■ **Page extract**:
---+---
Re-democratising the Internet

· by Steve · Read in about 9 min · (1889 Words)

Web 2.0. It’s a horrible, marketing-speak term that deserves the unending derision it is generally given by techs the world over, but nevertheless it’s stuck. Depending on who you ask, Web 2.0 either means the technology that make current darlings like Facebook and GMail work (such as AJAX), or the underlying principles of the regular users of websites having a more direct community involvement in the shaping of content they view. I guess it’s actually both. People have heralded this progression as a new renaissance for the Internet - personally I just see it as a natural incremental progression of technology and not the sea change that it is often sold as, there were pockets of the Internet doing this stuff long before the term was coined, it’s just more mainstream now.

However, there’s a trend that I’ve seen arise from Web 2.0 which I find a little disconcerting, and that’s an increasing centralisation of control and increasing reliance by the Internet-surfing public on a small number of technology players. On the one hand, we have personally hosted blogs, forums, comments etc where content is truly democratic / meritocratic; no-one controls what I say or do on this blog but me, and I expose precisely what I want to and no more. On the other hand, you have corporate players who provide hosted services, and increasingly this is what’s becoming what most ‘normal’ people associate with Web 2.0 - sites like Facebook, YouTube, Bebo, GMail are all controlled by corporations who make their money by attracting eyeballs. The content may be user-generated, but control over that content once posted is very much centralised and divested from the point of origin - convenient for sure, but what exactly are we giving up by being so dependent on them?

Freedom of speech has been one of the core tenets of the Internet from its inception. However, corporations have vested interests and potential exposure to litigation, so any service they host must be regulated, which is at odds with this principle. The result is of course censorship, often harsh and unilateral (particularly if Viacom took a dislike to you) and it has plagued most of the big names at one time or another. It’s because there’s a fundamental conflict of interest here - the corporations hosting these services make their money by hosting user content, but some of that content can get them into trouble, or ruffle feathers that it is not in their business interests to ruffle. Sure, these centralised sites can pretend to be the voice of the people, but they’re really not - they’re just corporations who have figured out how to make money by being a conduit for people’s Internet behaviour. In the end, despite the rethoric they’re ultimately not there for the individuals, or to make the world a better place, they’re there to make money - and individuals and content that isn’t compatible with that model can and will be excluded.
---+---
■ **Direction A**:
Only the lines from the line with "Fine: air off" through the line with "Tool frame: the" should be copied, exactly as they appear, with both ends kept.

■ **Collected material**:
---+---
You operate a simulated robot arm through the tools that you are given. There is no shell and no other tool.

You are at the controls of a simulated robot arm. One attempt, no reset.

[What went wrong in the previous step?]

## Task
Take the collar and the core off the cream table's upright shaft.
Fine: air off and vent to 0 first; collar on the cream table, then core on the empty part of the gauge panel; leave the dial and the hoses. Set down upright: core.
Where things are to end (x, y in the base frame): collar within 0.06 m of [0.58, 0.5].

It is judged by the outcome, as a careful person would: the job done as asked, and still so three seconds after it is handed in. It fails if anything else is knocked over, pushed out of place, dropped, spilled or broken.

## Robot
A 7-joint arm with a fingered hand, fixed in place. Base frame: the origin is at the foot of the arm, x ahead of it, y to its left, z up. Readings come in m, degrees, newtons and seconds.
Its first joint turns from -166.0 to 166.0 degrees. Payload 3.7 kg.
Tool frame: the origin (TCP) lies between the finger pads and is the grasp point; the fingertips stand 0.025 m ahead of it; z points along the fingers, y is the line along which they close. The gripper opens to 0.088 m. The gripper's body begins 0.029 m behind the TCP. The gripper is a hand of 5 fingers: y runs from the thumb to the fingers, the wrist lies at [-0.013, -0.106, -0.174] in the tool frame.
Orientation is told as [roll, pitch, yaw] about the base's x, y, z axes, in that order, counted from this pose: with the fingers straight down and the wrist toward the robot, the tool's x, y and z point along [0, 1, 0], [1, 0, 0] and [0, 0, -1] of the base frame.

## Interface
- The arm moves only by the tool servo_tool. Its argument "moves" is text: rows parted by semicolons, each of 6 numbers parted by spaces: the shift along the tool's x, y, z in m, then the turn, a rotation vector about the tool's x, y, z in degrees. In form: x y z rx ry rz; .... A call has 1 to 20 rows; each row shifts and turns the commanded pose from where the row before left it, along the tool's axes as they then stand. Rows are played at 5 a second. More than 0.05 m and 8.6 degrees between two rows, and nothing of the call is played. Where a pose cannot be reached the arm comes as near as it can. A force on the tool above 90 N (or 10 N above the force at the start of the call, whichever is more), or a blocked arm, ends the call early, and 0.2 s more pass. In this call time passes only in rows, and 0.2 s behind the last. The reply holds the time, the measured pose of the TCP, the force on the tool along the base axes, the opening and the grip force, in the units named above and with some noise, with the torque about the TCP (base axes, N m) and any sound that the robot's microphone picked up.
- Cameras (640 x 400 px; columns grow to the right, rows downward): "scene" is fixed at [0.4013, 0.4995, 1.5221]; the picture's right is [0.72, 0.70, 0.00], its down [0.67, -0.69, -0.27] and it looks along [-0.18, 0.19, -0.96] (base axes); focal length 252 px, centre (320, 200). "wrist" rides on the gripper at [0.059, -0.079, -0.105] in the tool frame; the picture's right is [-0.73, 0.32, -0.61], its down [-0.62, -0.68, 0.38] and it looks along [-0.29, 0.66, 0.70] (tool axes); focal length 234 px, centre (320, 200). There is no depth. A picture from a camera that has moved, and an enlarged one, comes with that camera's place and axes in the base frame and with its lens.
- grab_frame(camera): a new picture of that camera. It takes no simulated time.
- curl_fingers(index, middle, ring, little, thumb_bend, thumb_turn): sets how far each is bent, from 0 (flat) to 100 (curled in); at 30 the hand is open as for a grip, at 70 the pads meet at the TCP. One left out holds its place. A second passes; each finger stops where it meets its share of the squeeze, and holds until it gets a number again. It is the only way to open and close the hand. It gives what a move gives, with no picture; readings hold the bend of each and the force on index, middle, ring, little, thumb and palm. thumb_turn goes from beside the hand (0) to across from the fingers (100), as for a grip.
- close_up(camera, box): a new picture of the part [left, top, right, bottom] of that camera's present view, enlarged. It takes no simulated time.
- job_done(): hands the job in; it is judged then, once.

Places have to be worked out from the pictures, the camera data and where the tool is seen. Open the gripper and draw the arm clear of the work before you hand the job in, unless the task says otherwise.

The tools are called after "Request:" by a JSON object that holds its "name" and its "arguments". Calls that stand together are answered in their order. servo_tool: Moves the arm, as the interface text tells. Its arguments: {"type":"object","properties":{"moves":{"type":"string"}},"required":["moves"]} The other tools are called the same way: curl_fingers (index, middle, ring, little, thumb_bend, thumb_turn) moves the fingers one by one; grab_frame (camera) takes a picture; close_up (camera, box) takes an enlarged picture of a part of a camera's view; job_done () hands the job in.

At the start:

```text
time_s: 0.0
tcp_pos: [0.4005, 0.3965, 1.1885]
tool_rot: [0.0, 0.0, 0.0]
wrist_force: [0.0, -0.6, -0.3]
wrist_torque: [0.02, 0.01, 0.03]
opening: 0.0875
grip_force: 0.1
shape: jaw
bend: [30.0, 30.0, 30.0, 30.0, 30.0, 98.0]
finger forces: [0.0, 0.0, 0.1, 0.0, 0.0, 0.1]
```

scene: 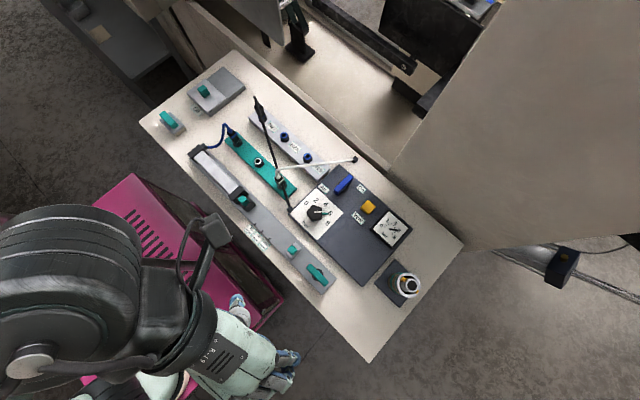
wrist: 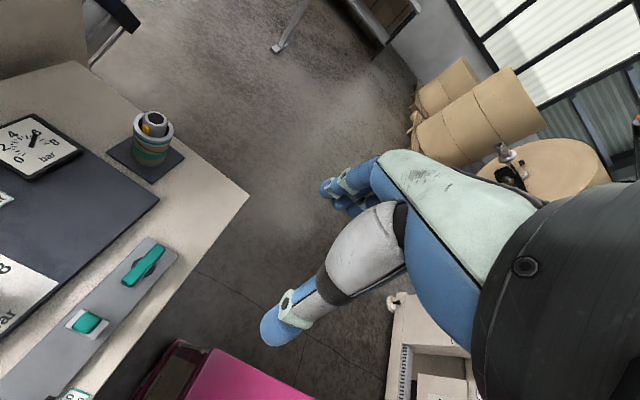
---+---
■ **Direction B**:
Copy the page extract in full.

■ **Exercise response A**:
Fine: air off and vent to 0 first; collar on the cream table, then core on the empty part of the gauge panel; leave the dial and the hoses. Set down upright: core.
Where things are to end (x, y in the base frame): collar within 0.06 m of [0.58, 0.5].

It is judged by the outcome, as a careful person would: the job done as asked, and still so three seconds after it is handed in. It fails if anything else is knocked over, pushed out of place, dropped, spilled or broken.

## Robot
A 7-joint arm with a fingered hand, fixed in place. Base frame: the origin is at the foot of the arm, x ahead of it, y to its left, z up. Readings come in m, degrees, newtons and seconds.
Its first joint turns from -166.0 to 166.0 degrees. Payload 3.7 kg.
Tool frame: the origin (TCP) lies between the finger pads and is the grasp point; the fingertips stand 0.025 m ahead of it; z points along the fingers, y is the line along which they close. The gripper opens to 0.088 m. The gripper's body begins 0.029 m behind the TCP. The gripper is a hand of 5 fingers: y runs from the thumb to the fingers, the wrist lies at [-0.013, -0.106, -0.174] in the tool frame.

■ **Exercise response B**:
Re-democratising the Internet

· by Steve · Read in about 9 min · (1889 Words)

Web 2.0. It’s a horrible, marketing-speak term that deserves the unending derision it is generally given by techs the world over, but nevertheless it’s stuck. Depending on who you ask, Web 2.0 either means the technology that make current darlings like Facebook and GMail work (such as AJAX), or the underlying principles of the regular users of websites having a more direct community involvement in the shaping of content they view. I guess it’s actually both. People have heralded this progression as a new renaissance for the Internet - personally I just see it as a natural incremental progression of technology and not the sea change that it is often sold as, there were pockets of the Internet doing this stuff long before the term was coined, it’s just more mainstream now.

However, there’s a trend that I’ve seen arise from Web 2.0 which I find a little disconcerting, and that’s an increasing centralisation of control and increasing reliance by the Internet-surfing public on a small number of technology players. On the one hand, we have personally hosted blogs, forums, comments etc where content is truly democratic / meritocratic; no-one controls what I say or do on this blog but me, and I expose precisely what I want to and no more. On the other hand, you have corporate players who provide hosted services, and increasingly this is what’s becoming what most ‘normal’ people associate with Web 2.0 - sites like Facebook, YouTube, Bebo, GMail are all controlled by corporations who make their money by attracting eyeballs. The content may be user-generated, but control over that content once posted is very much centralised and divested from the point of origin - convenient for sure, but what exactly are we giving up by being so dependent on them?

Freedom of speech has been one of the core tenets of the Internet from its inception. However, corporations have vested interests and potential exposure to litigation, so any service they host must be regulated, which is at odds with this principle. The result is of course censorship, often harsh and unilateral (particularly if Viacom took a dislike to you) and it has plagued most of the big names at one time or another. It’s because there’s a fundamental conflict of interest here - the corporations hosting these services make their money by hosting user content, but some of that content can get them into trouble, or ruffle feathers that it is not in their business interests to ruffle. Sure, these centralised sites can pretend to be the voice of the people, but they’re really not - they’re just corporations who have figured out how to make money by being a conduit for people’s Internet behaviour. In the end, despite the rethoric they’re ultimately not there for the individuals, or to make the world a better place, they’re there to make money - and individuals and content that isn’t compatible with that model can and will be excluded.